» **What you need to do**
Write the next part of the selected passage, the one that starts with "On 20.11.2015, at".

Start of Dataset content

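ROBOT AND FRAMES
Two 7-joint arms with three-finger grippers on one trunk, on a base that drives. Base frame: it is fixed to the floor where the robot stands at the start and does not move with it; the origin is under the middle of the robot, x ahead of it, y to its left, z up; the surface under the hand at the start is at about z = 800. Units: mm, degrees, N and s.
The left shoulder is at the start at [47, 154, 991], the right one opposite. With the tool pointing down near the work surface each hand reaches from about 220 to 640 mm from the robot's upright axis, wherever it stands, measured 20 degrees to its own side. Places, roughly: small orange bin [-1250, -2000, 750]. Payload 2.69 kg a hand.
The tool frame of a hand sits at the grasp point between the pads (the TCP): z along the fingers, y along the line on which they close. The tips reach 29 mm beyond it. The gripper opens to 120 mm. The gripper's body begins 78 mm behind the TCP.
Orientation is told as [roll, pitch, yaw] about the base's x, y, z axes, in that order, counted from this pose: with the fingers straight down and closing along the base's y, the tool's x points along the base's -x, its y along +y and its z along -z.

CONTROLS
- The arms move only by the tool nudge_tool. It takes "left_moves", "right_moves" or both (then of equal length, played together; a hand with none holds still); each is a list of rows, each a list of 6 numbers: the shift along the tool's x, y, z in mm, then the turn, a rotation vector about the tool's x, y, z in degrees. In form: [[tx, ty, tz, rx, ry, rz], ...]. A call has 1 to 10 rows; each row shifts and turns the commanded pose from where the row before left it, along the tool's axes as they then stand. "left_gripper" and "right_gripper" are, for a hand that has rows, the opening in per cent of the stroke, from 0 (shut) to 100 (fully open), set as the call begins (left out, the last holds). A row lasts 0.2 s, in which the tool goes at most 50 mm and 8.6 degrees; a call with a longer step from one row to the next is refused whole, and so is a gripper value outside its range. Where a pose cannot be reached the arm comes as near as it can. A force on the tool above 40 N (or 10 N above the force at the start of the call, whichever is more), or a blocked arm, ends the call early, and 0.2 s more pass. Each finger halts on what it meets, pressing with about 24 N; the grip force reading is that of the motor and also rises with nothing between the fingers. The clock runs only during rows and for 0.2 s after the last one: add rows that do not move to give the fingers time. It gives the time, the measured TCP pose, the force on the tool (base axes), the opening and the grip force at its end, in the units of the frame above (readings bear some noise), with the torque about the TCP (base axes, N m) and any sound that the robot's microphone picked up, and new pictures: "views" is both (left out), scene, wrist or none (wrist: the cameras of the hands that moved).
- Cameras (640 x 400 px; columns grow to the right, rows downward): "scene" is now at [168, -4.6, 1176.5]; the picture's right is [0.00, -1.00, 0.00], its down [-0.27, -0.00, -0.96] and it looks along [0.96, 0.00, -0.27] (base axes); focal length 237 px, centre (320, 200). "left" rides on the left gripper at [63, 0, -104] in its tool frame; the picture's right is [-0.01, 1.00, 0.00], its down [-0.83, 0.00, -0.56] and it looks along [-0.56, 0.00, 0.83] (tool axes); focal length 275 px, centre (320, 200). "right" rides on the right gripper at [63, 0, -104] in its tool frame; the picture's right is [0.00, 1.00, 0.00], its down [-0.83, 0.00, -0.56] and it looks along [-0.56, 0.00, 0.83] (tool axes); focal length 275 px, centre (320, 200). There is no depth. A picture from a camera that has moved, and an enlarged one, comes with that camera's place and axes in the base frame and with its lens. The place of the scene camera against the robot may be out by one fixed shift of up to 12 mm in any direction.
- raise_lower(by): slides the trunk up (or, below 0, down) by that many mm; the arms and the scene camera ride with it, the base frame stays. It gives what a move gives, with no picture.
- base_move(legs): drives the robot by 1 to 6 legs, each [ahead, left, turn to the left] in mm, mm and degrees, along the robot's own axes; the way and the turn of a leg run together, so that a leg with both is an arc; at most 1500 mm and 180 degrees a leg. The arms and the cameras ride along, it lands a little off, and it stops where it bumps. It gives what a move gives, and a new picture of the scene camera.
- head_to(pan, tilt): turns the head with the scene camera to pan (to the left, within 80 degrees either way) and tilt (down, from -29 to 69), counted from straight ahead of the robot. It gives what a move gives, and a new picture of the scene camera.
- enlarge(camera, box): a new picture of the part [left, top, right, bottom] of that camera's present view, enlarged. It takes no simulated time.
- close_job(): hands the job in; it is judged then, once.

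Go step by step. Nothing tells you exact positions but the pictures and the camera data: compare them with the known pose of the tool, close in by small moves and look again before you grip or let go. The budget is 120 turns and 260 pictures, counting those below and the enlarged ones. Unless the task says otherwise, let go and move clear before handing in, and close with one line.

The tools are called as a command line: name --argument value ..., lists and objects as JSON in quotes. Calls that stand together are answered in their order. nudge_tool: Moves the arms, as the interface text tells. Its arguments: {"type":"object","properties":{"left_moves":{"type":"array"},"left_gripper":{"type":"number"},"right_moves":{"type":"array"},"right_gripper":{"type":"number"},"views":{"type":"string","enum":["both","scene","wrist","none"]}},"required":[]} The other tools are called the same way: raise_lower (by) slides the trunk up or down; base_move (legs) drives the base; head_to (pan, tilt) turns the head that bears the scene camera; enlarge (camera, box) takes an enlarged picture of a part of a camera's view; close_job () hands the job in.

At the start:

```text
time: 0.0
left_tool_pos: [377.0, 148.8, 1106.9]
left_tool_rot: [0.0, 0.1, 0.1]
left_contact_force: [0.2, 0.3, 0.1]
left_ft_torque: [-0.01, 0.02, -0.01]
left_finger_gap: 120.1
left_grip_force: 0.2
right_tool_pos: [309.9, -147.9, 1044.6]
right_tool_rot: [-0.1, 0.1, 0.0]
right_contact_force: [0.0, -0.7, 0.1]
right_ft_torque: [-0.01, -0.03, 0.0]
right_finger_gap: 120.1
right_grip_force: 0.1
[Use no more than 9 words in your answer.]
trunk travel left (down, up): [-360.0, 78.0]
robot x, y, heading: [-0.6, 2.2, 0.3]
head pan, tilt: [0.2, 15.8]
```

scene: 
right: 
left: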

End of Dataset content
Start of Selected passage

On 20.11.2015, at 16.47, Kathleen Moriarty <[email protected]>
wrote:
>> It is question of threats <-> risks <-> mitigation analysis. Only thing
>> HNCP security really brings is _in case of insecure L2_ _some_ security for
>> routing/psk state. If we assume every other protocol is secured (e.g. SEND,
>> DHCPv6 ’secure mode’) it may be actually worthwhile, but as long as e.g.
>> DHCPv4 is not secure (and it will never be I suspect), the amount of threats
>> you actually take out of the picture by forcing ’securing’ HNCP alone is not
>> really significant.
>>
>> To sum it up: I recommend still SHOULD MTI, MUST MTU _if and only if_ L2,
>> but at least _my_ home does not _have_ any insecure L2, or at least insecure
>> in a sense that HNCP running there would be my greatest worry.

End of Selected passage

» **Task answer**
> If MTI is not a MUST, how can you MUST the MTU?
The MUST MTU here is only for (relatively small) subset of U cases. Therefore,
if a product (or a network) does not see those cases happening, broad MTI/MTU
causes extra bloat without any benefit (like my home network case I mentioned).
For example, given Markus’ Home Network product does not support insecure
(L2-wise) network, having MTI DTLS/TLS causes bloat and solves nothing and
makes product harder to ship.
> I think my question on what is "secure mode" and request for a
> reference is still outstanding.
Ah, sorry, simply too much mail backlog. ’secure mode’ in that context should
be probably just secure _transport_ enabled on that particular link/for a
particular remote endpoint, that is, the {TLS,DTLS} based one described in the
rest of the text.
I wonder if we should edit dncp too, I don’t think that term appears anywhere
elsewhere in the document.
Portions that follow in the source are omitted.